La pratica è molto controversa, sia per la pericolosità che la creazione in laboratorio di nuovi patogeni pone, sia per la mancanza di trasparenza e di controllo da parte della società civile, specialmente in paesi come la Cina o la Russia. Ma anche gli Usa. Proprio a Wuhan, in Cina, si trova un laboratorio di Biosicurezza e patogeni speciali in cui si svolgono una serie di studi ed esperimenti proprio sui virus esistenti in natura, modificandoli per capirne il funzionamento.
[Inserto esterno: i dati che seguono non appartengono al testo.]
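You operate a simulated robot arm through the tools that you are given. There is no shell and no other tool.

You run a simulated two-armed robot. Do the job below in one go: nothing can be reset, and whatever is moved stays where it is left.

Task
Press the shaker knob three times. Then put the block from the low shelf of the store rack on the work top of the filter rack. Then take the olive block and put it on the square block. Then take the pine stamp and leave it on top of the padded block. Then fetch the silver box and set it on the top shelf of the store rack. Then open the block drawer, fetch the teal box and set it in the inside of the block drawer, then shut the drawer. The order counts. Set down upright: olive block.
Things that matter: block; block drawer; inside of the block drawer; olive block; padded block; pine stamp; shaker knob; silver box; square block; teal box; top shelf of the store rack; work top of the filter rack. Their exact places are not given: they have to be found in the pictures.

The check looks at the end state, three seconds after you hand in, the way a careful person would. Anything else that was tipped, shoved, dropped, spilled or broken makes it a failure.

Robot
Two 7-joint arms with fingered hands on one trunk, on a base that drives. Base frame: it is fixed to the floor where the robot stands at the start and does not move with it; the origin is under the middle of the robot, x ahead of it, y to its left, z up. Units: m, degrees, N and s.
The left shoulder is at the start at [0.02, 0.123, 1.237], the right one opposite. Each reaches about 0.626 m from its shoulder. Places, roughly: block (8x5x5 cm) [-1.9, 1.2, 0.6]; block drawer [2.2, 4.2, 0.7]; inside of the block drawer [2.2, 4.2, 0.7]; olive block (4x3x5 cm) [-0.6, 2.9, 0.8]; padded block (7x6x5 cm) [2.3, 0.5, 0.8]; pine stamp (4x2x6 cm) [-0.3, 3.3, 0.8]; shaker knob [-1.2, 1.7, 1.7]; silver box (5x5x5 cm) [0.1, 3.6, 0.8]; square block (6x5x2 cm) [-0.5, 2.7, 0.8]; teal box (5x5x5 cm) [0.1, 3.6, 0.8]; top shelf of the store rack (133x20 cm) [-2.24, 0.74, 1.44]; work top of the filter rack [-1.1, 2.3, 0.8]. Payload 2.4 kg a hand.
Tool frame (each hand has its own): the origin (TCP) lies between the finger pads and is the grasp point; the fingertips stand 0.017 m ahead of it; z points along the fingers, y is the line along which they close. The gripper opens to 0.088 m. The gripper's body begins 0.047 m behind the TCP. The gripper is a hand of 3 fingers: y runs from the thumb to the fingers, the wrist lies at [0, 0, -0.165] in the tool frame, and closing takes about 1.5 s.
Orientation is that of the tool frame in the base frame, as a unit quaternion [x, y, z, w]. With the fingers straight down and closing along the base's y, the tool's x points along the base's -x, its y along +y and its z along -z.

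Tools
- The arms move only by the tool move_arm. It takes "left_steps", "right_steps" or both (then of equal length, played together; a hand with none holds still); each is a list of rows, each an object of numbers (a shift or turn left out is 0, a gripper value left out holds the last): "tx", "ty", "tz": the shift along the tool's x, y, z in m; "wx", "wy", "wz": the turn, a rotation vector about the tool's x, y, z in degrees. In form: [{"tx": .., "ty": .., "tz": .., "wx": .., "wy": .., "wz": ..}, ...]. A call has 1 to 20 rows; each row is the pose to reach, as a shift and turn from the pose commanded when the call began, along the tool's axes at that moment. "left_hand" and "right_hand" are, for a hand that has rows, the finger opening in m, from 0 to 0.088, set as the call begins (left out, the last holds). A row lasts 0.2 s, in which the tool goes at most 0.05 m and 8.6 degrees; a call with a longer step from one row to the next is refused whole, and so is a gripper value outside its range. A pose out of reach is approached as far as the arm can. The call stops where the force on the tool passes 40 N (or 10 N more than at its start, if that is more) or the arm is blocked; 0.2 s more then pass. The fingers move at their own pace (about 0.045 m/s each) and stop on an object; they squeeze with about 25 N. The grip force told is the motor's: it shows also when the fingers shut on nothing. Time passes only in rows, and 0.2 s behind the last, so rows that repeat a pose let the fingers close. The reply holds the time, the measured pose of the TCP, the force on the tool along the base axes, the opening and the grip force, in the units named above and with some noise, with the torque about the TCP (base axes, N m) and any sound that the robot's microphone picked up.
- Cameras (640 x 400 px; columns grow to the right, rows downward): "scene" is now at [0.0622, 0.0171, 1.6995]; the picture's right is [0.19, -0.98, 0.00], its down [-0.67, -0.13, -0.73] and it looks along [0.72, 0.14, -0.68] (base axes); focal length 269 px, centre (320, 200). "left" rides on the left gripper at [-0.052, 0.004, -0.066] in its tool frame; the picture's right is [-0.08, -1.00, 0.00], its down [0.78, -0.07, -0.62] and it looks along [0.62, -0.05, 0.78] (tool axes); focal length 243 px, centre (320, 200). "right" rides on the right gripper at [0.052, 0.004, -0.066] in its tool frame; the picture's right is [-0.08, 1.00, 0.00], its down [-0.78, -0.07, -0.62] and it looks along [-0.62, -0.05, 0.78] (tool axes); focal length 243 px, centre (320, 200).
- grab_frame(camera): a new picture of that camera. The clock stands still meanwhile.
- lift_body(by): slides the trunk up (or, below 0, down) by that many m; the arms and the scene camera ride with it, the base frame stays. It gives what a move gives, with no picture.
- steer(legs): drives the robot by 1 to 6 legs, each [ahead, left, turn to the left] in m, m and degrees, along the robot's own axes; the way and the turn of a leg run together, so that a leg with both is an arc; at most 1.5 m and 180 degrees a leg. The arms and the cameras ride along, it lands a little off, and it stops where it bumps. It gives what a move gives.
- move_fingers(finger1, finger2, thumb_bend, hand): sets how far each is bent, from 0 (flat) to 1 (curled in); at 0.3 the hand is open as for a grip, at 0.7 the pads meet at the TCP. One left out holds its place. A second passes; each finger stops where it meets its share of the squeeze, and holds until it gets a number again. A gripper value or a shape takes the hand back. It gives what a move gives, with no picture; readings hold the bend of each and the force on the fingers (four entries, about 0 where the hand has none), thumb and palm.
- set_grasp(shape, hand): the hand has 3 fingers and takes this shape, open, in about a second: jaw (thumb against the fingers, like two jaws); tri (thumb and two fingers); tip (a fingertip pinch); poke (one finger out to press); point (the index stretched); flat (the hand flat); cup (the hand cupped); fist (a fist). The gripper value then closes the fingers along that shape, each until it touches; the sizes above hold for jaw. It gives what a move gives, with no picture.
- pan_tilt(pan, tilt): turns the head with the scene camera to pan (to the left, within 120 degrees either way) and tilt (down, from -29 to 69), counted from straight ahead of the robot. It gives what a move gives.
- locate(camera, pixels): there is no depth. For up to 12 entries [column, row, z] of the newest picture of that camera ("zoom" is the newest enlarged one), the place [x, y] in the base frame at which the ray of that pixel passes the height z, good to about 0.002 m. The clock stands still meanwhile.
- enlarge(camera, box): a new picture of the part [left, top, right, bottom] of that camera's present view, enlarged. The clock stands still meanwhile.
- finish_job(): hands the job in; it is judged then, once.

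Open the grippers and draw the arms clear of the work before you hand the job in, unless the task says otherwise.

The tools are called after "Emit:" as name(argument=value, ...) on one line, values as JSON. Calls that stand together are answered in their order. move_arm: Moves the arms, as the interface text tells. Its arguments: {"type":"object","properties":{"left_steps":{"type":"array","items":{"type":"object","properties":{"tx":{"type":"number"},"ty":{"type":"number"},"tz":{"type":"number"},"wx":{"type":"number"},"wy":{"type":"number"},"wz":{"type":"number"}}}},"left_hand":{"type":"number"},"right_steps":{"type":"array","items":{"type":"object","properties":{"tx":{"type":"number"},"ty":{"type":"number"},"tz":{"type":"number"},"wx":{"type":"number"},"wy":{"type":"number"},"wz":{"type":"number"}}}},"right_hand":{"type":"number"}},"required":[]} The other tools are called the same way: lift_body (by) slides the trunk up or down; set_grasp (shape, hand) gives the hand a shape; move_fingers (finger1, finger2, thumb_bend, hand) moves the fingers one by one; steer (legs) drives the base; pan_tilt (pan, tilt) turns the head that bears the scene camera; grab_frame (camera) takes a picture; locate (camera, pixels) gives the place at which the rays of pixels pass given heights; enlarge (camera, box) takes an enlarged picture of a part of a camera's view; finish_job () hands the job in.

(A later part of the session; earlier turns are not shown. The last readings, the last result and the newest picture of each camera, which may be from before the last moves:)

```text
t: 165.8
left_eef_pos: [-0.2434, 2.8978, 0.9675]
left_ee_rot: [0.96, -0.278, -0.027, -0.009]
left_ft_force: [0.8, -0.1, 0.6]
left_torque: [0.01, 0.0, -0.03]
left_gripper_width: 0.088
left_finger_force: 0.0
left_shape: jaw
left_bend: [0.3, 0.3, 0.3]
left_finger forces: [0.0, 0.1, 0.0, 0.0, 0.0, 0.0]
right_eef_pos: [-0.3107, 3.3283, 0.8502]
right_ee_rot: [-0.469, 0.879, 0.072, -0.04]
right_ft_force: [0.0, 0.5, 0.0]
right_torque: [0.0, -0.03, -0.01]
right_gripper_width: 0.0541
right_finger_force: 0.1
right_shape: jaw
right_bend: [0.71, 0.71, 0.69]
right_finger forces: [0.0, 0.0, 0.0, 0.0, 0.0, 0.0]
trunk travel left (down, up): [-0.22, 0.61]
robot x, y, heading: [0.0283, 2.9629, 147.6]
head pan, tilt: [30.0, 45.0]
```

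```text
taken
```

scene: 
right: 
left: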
Non stupisce che la scienza utilizzi questi metodi di ricerca, in molti casi risultano infatti essere fondamentali. Ma c’è sempre un rischio. Un rischio ben calcolato, previsto, ma volutamente ignorato. È il prezzo da pagare. A conferma di ciò, nel 2015 in merito ad esperimenti condotti proprio nel laboratorio di Wuhan, molti virologi si sono espressi affermando che la necessità di questi esperimenti non poteva essere paragonata ai rischi che essa poneva. Non è quindi assurdo pensare che un virus possa uscire dal laboratorio. La scienza, l’evoluzione, la tecnologia, sono giochi d’azzardo: il rischio di danni a lungo termine è molto elevato, ma l’adrenalina che porta il potere di creare, di giocare a fare Dio, è molto più alto e spesso vince su tutto il resto.